Saturday, 16 January 2016

No. 32 Big Black - Il Duce

Big Black were without doubt, one of the most important bands in forming my musical tastes. Their slim discography (two studio albums, a handful of singles and EPs as well as two live albums and a pair of compilations) helped shift the focus on my listening from the UK goth scene to the US noise-rock scene in the late 1980s.

My first encounter with them was via a compilation tape (how else, this was the late 1980s) that a friend of a friend made. In amongst all of the usual goth stuff that we traded in those days (I think I'd been particularly keen to get hold of some early Sisters of Mercy singles) was a handful of tracks from Atomizer, the debut album by a a band I'd never heard of, Big Black. These included Kerosene and Jordan, Minnesota. My mind was blown. Within a year, the main focus of my musical purchasing would be U.S. noise rockers like Butthole Surfers, Hüsker Dü and Sonic Youth, along with British bands influenced by their sound, such as A.C. Temple and Head of David - basically anything on Blast First.

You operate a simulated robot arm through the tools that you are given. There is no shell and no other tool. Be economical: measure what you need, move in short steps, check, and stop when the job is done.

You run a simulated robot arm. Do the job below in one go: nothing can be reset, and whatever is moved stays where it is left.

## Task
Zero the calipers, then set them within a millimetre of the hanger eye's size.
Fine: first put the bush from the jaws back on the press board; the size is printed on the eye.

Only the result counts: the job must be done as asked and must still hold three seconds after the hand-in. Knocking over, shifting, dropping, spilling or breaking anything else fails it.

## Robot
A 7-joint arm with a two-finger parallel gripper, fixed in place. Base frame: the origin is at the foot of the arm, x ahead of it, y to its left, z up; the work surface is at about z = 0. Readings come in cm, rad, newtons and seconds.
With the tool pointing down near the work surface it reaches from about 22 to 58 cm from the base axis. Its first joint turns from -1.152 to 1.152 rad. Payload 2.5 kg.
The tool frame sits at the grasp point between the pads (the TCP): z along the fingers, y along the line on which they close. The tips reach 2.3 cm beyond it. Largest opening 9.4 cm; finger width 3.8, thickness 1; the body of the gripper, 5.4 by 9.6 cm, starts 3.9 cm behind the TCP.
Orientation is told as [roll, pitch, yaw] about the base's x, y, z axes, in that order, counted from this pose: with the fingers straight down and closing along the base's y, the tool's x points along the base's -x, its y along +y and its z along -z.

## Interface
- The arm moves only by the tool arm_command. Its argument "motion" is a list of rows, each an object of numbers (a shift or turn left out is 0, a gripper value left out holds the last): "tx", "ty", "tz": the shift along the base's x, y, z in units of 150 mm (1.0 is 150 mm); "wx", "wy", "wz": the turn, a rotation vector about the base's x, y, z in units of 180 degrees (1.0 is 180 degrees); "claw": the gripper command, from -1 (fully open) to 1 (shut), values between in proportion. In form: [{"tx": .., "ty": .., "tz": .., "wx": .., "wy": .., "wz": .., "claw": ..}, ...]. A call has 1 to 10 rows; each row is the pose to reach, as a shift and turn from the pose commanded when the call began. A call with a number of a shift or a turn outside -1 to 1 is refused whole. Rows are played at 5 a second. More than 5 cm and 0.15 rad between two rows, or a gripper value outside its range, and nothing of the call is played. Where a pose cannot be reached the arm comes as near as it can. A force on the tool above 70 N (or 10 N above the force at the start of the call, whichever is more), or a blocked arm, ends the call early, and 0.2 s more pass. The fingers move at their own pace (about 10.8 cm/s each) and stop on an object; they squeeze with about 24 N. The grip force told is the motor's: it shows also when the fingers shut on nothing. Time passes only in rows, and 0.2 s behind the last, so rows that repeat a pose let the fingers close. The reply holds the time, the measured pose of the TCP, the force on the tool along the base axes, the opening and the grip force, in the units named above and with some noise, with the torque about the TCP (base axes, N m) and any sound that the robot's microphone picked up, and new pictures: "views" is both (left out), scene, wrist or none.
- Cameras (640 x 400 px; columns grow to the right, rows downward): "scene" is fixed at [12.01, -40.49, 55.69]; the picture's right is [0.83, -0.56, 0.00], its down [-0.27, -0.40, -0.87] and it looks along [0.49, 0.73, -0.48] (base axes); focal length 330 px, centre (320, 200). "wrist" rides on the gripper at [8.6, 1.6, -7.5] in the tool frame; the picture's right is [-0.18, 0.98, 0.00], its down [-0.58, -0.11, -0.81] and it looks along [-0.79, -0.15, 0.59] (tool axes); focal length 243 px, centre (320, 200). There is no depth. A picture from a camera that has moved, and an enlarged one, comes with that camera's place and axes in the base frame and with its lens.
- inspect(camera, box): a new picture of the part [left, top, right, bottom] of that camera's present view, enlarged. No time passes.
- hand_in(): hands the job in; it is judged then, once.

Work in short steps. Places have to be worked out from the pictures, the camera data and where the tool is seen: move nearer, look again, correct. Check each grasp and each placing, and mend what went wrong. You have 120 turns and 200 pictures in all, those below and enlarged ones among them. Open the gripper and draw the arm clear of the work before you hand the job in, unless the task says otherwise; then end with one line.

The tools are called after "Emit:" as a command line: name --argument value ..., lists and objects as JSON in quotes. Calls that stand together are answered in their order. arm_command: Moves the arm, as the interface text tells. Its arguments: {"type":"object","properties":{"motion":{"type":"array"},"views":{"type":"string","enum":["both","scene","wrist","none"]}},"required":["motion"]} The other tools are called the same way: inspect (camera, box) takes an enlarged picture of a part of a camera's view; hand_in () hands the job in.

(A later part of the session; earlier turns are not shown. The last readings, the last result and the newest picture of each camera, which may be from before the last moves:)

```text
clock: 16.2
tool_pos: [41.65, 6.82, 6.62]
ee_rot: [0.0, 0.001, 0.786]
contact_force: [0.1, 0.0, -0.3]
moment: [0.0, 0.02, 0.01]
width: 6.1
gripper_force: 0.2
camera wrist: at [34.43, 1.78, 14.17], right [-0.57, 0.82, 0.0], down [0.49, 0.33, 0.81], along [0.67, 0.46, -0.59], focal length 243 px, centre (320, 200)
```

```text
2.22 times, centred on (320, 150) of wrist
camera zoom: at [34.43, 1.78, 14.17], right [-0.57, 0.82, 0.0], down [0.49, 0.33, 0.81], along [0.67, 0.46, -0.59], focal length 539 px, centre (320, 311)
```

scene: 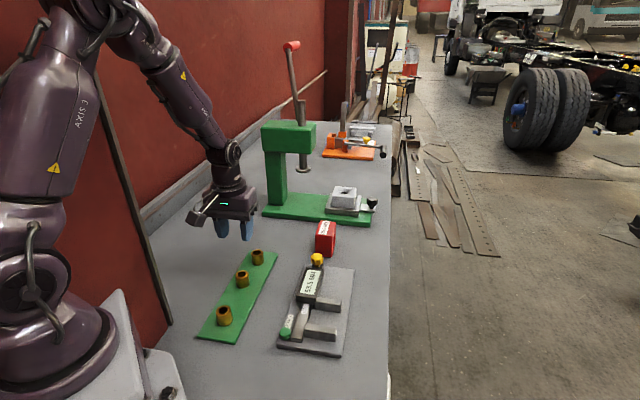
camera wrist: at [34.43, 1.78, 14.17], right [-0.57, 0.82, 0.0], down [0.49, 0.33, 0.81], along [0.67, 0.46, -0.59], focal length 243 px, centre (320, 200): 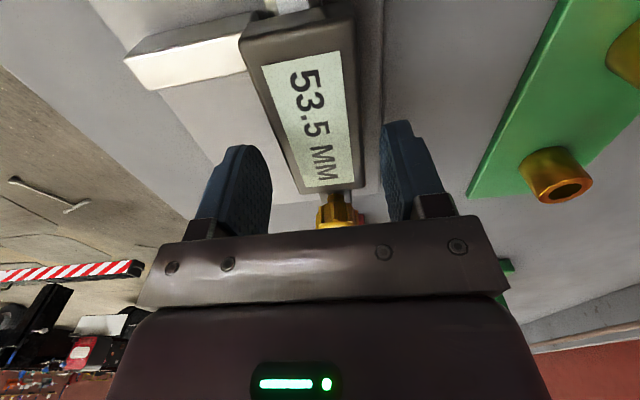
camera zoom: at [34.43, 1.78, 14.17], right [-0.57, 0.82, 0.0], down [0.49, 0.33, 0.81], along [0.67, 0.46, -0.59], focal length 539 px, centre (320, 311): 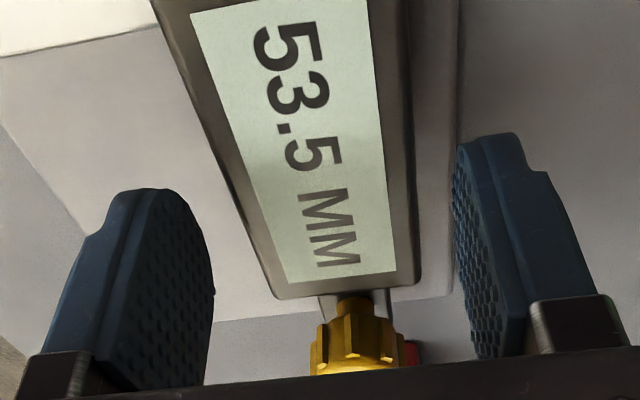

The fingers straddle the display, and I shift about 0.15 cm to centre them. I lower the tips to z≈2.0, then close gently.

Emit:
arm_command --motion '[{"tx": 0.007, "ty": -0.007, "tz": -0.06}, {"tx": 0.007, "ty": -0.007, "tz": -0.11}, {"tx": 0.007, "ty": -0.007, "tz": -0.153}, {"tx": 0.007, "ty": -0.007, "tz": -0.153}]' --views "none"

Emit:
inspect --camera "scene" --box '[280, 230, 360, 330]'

I think this 7" was acquired some while later. It slightly pre-dates the aforementioned Atomizer and the a-side, Il Duce, claims to be a 'tribute' to Benito Mussolini, "whose life has been an inspiration to us all", according to the sleeve notes. On the b-side is a version of Big Money, that sounds pretty much the same as the version that would appear on Atomizer the following year. This was the last Big Black release to feature Jeff Pezzati, before he left to concentrate on Naked Raygun. It was also the record that split Big Black from Homestead; apparently Albini caught the label selling copies of the radio only 12" version of this single, after he'd expressly forbidden it, and subsequently moved the band to Touch & Go.